I am frustrated with him.  And I’m frustrated with my time spent here at my parent’s house because I feel like it’s made me think about our relationship and consider where I stand in our relationship.  Instead of enjoying my family and the time I get to spend with them, it has made me feel like I’m a failure because there are times I consider leaving him.  There are times when I tell myself that I am worth more than this and that I deserve to be happy and if I’m not happy with him, then I will find it with someone else. 

But then I remind myself that I wasn’t raised this way.  I remind myself that we’ll get through this just like we’ve gotten through everything else.  I remind myself that he loves me and that our relationship is worth working for.  I remind myself that the romance novels and the romantic comedies are wrong.  Married life isn’t all sunshine and rainbows.  Spouses consider leaving each other and that doesn’t make them bad people.  It doesn’t define their marriage.  What they choose to do when they have those thoughts is what defines them and their marriage.  And for now, I think it’s still worth working for.

Ten on Tuesday

I’m a little bored here at Mom and Dad’s.  There’s not a whole lot to do although I’m playing lots of DSi and have gotten two more Christmas presents done.  Only three more hand made presents to go…Not sure if I’m going to make it!

1. Do you do any volunteer work?
    I don’t do any volunteer work right now although I would consider all of the time I spend at before and after school working on things for my students and all the money I spend making things for them to use and work with volunteer time!
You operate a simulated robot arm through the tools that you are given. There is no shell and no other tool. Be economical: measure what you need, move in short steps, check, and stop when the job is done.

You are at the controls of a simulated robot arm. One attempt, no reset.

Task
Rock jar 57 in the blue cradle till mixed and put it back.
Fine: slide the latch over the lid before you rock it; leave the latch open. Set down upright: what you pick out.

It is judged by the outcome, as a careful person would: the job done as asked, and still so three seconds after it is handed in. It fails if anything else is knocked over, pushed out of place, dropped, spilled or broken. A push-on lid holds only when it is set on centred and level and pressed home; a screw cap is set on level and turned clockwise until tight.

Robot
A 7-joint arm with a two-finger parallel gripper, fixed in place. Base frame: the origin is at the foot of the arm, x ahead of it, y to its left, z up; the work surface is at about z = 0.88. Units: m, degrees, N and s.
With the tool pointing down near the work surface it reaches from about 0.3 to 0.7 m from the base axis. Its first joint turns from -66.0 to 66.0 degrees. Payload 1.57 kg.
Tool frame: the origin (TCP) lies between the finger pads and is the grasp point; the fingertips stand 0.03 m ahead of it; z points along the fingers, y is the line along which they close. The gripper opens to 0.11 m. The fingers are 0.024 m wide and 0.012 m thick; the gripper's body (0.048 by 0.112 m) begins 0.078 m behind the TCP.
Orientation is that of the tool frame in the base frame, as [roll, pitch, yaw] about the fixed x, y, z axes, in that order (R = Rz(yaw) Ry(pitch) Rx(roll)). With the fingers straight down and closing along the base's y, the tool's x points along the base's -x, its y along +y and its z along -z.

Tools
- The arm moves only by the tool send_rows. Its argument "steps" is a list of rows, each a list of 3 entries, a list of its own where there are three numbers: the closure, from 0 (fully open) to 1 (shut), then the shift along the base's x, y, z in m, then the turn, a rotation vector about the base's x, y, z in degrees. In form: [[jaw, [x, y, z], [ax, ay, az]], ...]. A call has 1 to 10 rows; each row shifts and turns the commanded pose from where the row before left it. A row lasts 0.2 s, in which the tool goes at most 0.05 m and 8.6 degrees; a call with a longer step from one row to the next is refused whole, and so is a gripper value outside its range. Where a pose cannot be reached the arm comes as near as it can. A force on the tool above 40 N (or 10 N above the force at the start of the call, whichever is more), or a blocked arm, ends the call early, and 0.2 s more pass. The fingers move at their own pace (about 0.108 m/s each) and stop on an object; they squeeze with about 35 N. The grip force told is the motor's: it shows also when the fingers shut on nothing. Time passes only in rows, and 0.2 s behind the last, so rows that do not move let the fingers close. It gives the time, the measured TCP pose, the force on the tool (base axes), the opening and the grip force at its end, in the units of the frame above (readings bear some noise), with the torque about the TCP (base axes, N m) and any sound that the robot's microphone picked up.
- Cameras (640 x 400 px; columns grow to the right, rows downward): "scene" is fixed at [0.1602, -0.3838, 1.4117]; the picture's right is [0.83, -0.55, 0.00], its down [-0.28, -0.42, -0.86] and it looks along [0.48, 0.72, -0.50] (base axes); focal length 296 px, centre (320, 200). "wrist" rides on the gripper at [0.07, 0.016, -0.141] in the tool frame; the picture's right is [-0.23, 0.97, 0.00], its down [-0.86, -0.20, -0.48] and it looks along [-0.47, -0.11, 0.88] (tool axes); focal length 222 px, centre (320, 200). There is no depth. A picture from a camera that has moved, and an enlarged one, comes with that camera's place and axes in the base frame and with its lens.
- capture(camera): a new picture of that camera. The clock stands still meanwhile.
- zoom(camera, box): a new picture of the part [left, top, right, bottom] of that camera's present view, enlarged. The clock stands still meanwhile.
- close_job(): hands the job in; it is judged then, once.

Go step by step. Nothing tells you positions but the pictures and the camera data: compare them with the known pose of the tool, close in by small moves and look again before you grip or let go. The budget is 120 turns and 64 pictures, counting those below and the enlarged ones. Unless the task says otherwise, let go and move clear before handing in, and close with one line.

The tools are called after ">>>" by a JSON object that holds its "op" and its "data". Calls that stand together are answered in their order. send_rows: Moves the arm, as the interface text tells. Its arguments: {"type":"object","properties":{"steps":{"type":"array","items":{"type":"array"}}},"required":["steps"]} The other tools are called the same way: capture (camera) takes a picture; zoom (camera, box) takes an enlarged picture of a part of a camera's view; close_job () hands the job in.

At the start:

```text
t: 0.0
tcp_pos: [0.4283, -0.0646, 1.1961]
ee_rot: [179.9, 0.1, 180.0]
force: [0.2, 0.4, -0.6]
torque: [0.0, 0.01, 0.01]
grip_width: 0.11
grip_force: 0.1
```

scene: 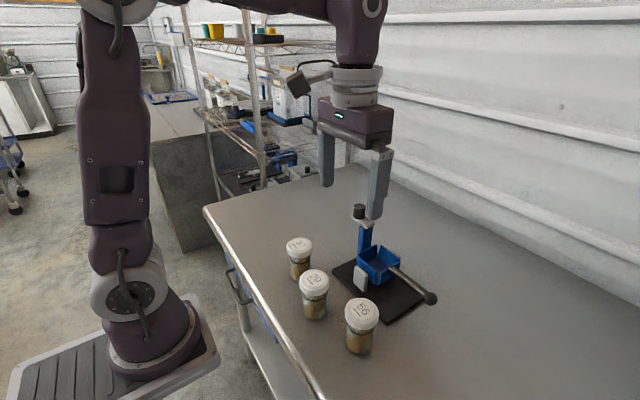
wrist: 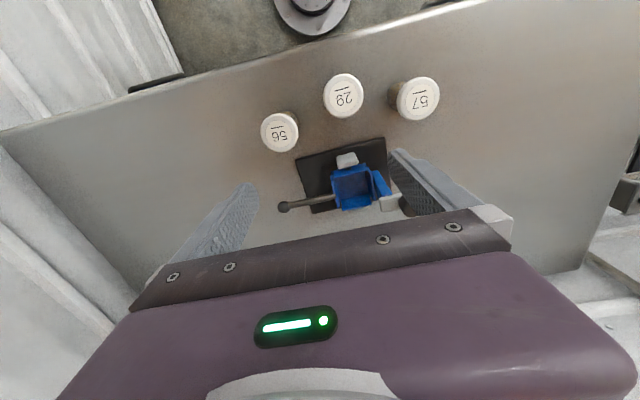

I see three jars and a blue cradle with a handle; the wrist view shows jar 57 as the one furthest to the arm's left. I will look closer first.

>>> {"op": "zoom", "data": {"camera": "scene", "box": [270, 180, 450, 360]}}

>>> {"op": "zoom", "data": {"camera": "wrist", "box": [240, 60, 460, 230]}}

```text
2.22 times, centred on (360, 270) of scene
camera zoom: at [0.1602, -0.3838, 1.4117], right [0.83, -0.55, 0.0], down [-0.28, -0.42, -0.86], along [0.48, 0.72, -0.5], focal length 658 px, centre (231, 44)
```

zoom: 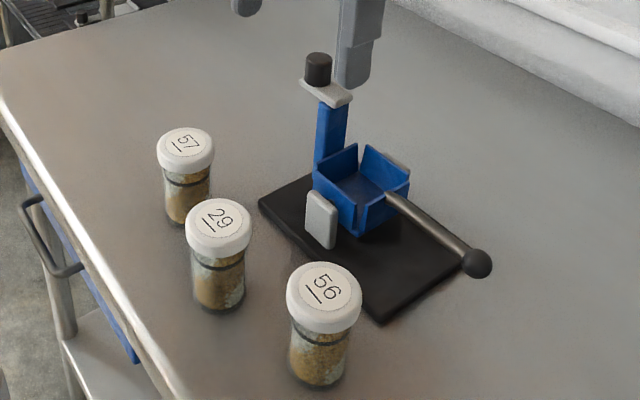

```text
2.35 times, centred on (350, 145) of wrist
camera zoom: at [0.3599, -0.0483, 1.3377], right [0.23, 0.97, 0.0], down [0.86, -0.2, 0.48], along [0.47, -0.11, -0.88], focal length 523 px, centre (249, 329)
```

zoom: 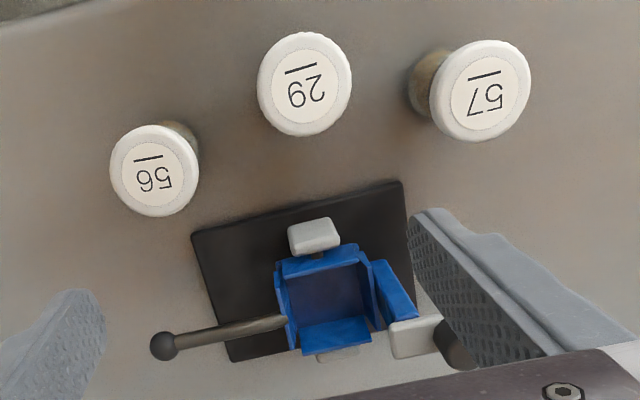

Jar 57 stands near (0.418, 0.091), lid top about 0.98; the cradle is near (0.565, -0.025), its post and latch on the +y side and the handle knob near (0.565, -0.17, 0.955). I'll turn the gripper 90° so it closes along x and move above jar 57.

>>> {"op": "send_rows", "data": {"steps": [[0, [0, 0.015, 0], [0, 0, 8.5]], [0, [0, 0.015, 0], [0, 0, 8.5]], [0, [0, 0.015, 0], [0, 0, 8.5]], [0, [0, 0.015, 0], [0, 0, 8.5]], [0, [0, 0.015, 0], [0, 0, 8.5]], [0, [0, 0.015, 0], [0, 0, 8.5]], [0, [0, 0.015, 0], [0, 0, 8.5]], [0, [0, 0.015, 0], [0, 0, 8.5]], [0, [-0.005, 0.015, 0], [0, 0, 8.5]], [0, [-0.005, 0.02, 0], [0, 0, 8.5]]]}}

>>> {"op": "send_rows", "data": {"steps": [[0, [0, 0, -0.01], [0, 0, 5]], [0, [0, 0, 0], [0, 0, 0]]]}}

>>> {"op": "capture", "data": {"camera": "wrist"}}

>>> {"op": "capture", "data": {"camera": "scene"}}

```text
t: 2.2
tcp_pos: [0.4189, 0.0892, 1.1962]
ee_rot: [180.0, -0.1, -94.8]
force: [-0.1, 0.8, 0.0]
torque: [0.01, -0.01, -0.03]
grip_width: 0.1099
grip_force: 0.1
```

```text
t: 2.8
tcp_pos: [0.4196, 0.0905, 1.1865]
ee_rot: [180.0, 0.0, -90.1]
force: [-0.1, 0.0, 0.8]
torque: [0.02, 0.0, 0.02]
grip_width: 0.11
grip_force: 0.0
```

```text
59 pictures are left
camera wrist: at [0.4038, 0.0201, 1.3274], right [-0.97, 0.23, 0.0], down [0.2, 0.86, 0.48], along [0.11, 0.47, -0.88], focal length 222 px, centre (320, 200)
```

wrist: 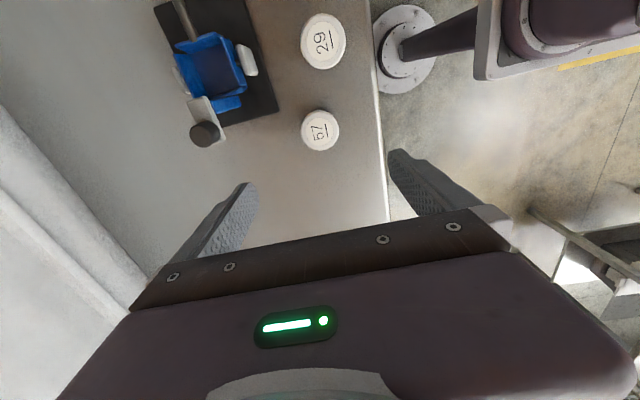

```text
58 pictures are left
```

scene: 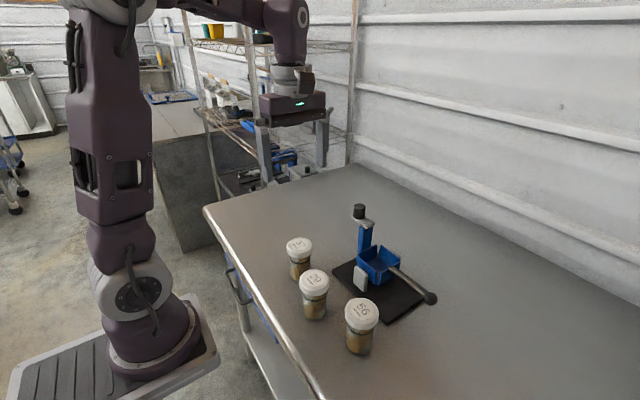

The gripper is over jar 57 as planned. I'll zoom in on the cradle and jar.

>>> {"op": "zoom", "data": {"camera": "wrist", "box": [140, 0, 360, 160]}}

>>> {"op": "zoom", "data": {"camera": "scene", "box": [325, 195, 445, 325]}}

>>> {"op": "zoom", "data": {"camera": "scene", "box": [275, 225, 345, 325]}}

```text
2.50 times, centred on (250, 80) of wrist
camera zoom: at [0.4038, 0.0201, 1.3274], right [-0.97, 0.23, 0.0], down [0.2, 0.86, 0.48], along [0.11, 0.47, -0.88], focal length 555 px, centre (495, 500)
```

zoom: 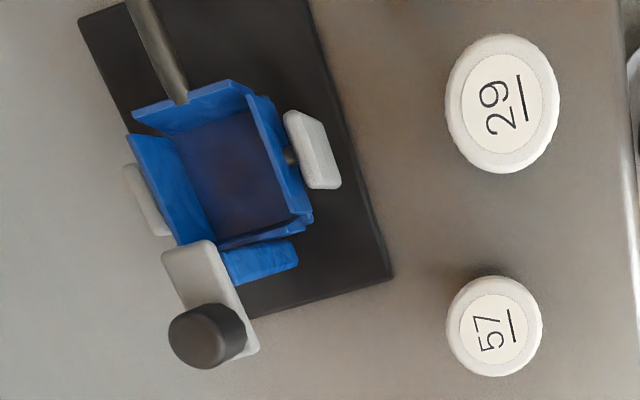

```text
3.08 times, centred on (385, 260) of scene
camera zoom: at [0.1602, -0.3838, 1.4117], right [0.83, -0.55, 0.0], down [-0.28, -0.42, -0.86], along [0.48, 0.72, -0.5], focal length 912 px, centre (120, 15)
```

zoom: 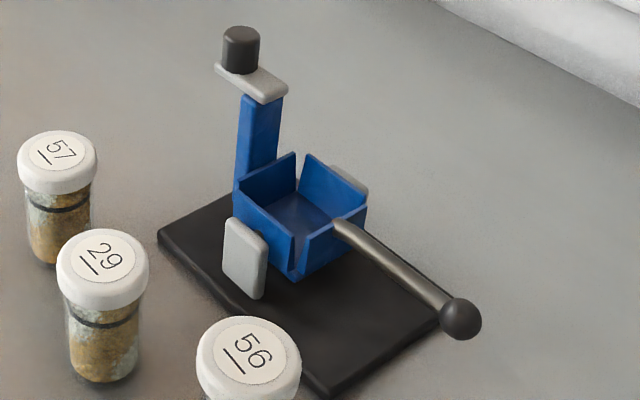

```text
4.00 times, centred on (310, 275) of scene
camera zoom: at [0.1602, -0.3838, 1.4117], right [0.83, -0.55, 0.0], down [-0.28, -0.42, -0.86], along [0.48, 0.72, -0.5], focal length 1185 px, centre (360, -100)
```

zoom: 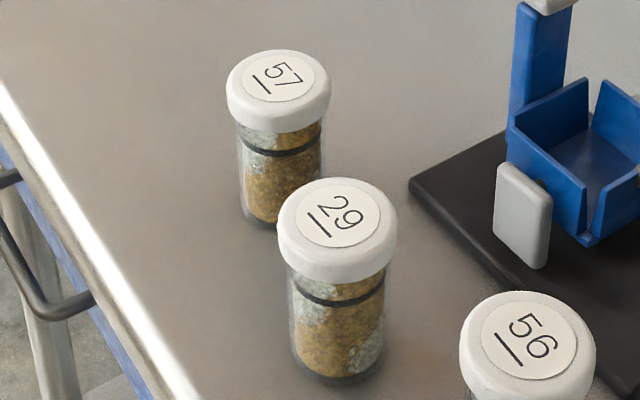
2. Do you have night and/or morning ritual?
     Not really.  I rarely remember to take my makeup off at night and sometimes I forget to take my vitamins.  I’m pretty bad with routines 🙂

3. Would you rather exercise or diet? Why?
     I would rather….diet.  If it worked.  I guess not…I think I’d just rather do both.  I like to diet b/c it’s not as much work as exercising but then I like to exercise because it lets me eat what I want to eat and not gain any weight!

4. If you would rather exercise, do you prefer going to a gym or working out at home?
     I must prefer to work out at home or from home if possible.  But lately our Tri Coach has wanted us to swim and I really enjoy going to the gym to do that.

5. What do you think is a huge waste of time?
     Lots of things!  Umm….working harder instead of smarter.  I don’t see any point in wasting time doing something one way when it could be done a much quicker way.  Also worrying about what other people think of you.  I’m not great at that but I’m working on it.

6. What is one way you save time?
    I multi-task.  I watch Law and Order while I work around the house and do laundry 🙂

7. What is your current obsession?
     Egg nogg.  Yum!
    
8. What is a current obsession you can’t wait to pass?
    It’s not an obsession for me, but the jegging.  It needs to go.

9. Are you currently reading a book? If so, what book? Would you recommend it?
    I am reading Monsters of Men.  It’s the third book in trilogy by Patrick Ness.  The trilogy is really good and interesting.  I have enjoyed it!

10. Since we had the 90s question last week, what’s your favorite songs from 00′s?
    The 90’s and the 00’s blur together for me.  I couldn’t really pick just one….

A little late…

I got an email in November about a Jingle Bell Run in downtown Columbus.  The email said that our school district was getting a team together and that all of our money would be donated in one of our main office employee’s names.  It was just a 5k, I didn’t have anything else going on that day so I figured why not.  It’ll look good that I’m doing something with the district and it’ll be fun.  Except nobody else from the district signed up!  But I convinced a friend to sign up.  I sewed jingle bells to a reindeer headband and C tied them to her shoes.  It was an uneventful 5k and I ran C’s pace so that she could have her first PR in a race.  We had fun and we took our picture with Santa!

MIA?

Sorry I’ve been MIA.  There’s been a lot going on.

First, a little old lady turned left in front of me without a green turn arrow and hit my car.  Of course.  Then she proceeded to leave the scene.  Luckily a good Samaritan saw her leave the scene and called the police with her license plate.  They were able to track her down and she admitted fault.  My car is slightly damaged, but I’m not driving it b/c it doesn’t have a right headlight and that’s illegal.  So I’m driving a Civic.  And no offense to anyone who has a Civic, but it’s chintzy.  It’s definitely not as nice as my car and I miss my car.  There is not ETR on the arrival of parts for my car so we have no idea how long this will take.  Le Sigh.

Next, I got an online account warning that our bank account had dropped below $30.  And I’m thinking really?  It should be around $150.  So I hop online and I check it out and turns out…someone has hacked my husband’s debit card and is using it to make fraudulant purchases.  So I freak out of course.  I call the bank and they can’t help me that day because the charges were “pending” and not completed.  I had to wait until the charges were completed before they could do anything.  So they are investigating and temporarily gave us our money back.  Noah has no debit card right now and hopefully won’t have an emergency.  Blah.  No idea how long this is going to take.

On top of those things, work is stressing me out.  I feel somewhat like a failure.  I chose to be a special ed teacher.  I knew that was what I wanted to teach.  I’ve never felt like I needed a change until this year.  I feel like I’m failing at my chosen profession.  Like I can’t do it.  And I hate to feel that way.  But next year I definitely need a change.  I don’t know if that means going back to regular education or if that means moving to a high school, but I need a break.  I hope that eventually I’ll get back to special ed, but for now I need a break.  I’m starting to feel burnt out and I want to make the change while I’m still doing a good job.  I want to make the change before I’m no longer effective.

Sorry to be so mopey.  I’m just feeling….frustrated and stressed.  We’ve got stressful situations going on, we’re trying to pay off debt, we joined a Triathlon Team so that’s money out the door and more time devoted to exercise which means less time at home.  Our house is a wreck and I’m not done with the homemade Christmas, nor will I be done in time.  I just feel blah.